— WHAT TO WORK ON —
Quote the whole listing word for word. Do not include the pictures. Write them as strings in a JSON array, leaving out blank lines.

— STORED DATA —
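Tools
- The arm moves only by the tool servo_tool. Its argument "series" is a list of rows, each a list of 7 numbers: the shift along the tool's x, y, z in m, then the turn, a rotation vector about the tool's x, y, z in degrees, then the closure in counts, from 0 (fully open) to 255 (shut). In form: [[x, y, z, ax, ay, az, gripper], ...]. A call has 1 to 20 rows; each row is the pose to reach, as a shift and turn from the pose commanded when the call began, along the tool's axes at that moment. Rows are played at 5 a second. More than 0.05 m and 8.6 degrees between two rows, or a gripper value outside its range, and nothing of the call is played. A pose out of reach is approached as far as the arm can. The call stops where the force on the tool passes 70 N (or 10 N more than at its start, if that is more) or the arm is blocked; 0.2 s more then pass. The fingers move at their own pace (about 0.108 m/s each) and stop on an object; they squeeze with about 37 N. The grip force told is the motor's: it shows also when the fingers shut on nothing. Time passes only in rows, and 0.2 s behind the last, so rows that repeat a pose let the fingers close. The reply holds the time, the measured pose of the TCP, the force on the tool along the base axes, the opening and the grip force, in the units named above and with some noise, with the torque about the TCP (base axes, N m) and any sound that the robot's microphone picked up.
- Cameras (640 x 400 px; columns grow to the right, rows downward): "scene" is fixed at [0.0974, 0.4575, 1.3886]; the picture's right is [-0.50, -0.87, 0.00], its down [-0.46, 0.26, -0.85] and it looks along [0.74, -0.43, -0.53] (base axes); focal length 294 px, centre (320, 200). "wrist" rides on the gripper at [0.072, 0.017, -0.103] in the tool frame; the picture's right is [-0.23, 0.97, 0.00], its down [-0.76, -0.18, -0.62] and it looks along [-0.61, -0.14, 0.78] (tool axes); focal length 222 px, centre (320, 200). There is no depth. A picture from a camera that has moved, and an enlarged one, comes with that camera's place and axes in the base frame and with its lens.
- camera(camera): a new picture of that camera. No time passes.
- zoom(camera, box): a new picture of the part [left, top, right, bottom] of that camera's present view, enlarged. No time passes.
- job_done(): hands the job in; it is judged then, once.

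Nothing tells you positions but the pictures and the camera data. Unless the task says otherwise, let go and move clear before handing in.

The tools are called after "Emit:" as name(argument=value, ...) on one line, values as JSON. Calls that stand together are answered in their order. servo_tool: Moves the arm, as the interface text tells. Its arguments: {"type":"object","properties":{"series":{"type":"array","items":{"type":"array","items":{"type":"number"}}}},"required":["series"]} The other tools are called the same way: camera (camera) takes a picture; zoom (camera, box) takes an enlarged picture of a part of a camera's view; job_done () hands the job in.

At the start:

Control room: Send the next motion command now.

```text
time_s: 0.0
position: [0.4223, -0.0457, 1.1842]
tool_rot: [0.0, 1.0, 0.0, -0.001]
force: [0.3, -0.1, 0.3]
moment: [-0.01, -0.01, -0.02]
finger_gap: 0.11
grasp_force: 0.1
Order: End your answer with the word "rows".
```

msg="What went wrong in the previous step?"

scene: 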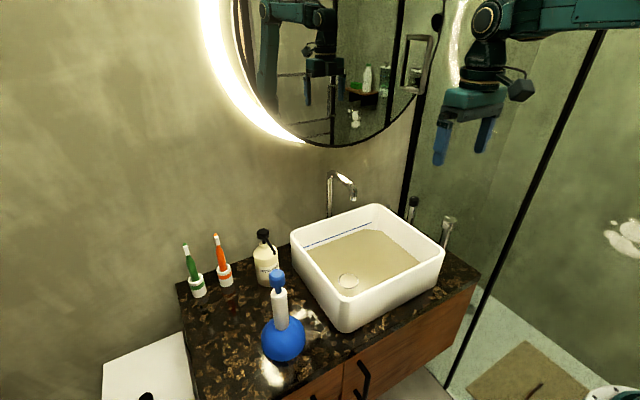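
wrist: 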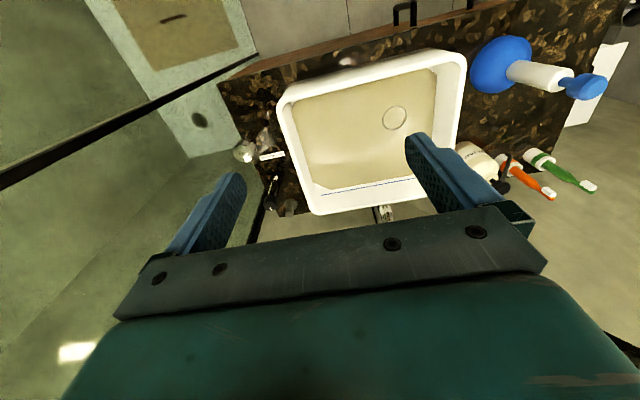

— RESULT FOR THIS TASK —
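[
  "Tools",
  "- The arm moves only by the tool servo_tool. Its argument \"series\" is a list of rows, each a list of 7 numbers: the shift along the tool's x, y, z in m, then the turn, a rotation vector about the tool's x, y, z in degrees, then the closure in counts, from 0 (fully open) to 255 (shut). In form: [[x, y, z, ax, ay, az, gripper], ...]. A call has 1 to 20 rows; each row is the pose to reach, as a shift and turn from the pose commanded when the call began, along the tool's axes at that moment. Rows are played at 5 a second. More than 0.05 m and 8.6 degrees between two rows, or a gripper value outside its range, and nothing of the call is played. A pose out of reach is approached as far as the arm can. The call stops where the force on the tool passes 70 N (or 10 N more than at its start, if that is more) or the arm is blocked; 0.2 s more then pass. The fingers move at their own pace (about 0.108 m/s each) and stop on an object; they squeeze with about 37 N. The grip force told is the motor's: it shows also when the fingers shut on nothing. Time passes only in rows, and 0.2 s behind the last, so rows that repeat a pose let the fingers close. The reply holds the time, the measured pose of the TCP, the force on the tool along the base axes, the opening and the grip force, in the units named above and with some noise, with the torque about the TCP (base axes, N m) and any sound that the robot's microphone picked up.",
  "- Cameras (640 x 400 px; columns grow to the right, rows downward): \"scene\" is fixed at [0.0974, 0.4575, 1.3886]; the picture's right is [-0.50, -0.87, 0.00], its down [-0.46, 0.26, -0.85] and it looks along [0.74, -0.43, -0.53] (base axes); focal length 294 px, centre (320, 200). \"wrist\" rides on the gripper at [0.072, 0.017, -0.103] in the tool frame; the picture's right is [-0.23, 0.97, 0.00], its down [-0.76, -0.18, -0.62] and it looks along [-0.61, -0.14, 0.78] (tool axes); focal length 222 px, centre (320, 200). There is no depth. A picture from a camera that has moved, and an enlarged one, comes with that camera's place and axes in the base frame and with its lens.",
  "- camera(camera): a new picture of that camera. No time passes.",
  "- zoom(camera, box): a new picture of the part [left, top, right, bottom] of that camera's present view, enlarged. No time passes.",
  "- job_done(): hands the job in; it is judged then, once.",
  "Nothing tells you positions but the pictures and the camera data. Unless the task says otherwise, let go and move clear before handing in.",
  "The tools are called after \"Emit:\" as name(argument=value, ...) on one line, values as JSON. Calls that stand together are answered in their order. servo_tool: Moves the arm, as the interface text tells. Its arguments: {\"type\":\"object\",\"properties\":{\"series\":{\"type\":\"array\",\"items\":{\"type\":\"array\",\"items\":{\"type\":\"number\"}}}},\"required\":[\"series\"]} The other tools are called the same way: camera (camera) takes a picture; zoom (camera, box) takes an enlarged picture of a part of a camera's view; job_done () hands the job in.",
  "At the start:",
  "Control room: Send the next motion command now.",
  "```text",
  "time_s: 0.0",
  "position: [0.4223, -0.0457, 1.1842]",
  "tool_rot: [0.0, 1.0, 0.0, -0.001]",
  "force: [0.3, -0.1, 0.3]",
  "moment: [-0.01, -0.01, -0.02]",
  "finger_gap: 0.11",
  "grasp_force: 0.1",
  "Order: End your answer with the word \"rows\".",
  "```",
  "msg=\"What went wrong in the previous step?\"",
  "scene: ",
  "wrist: "
]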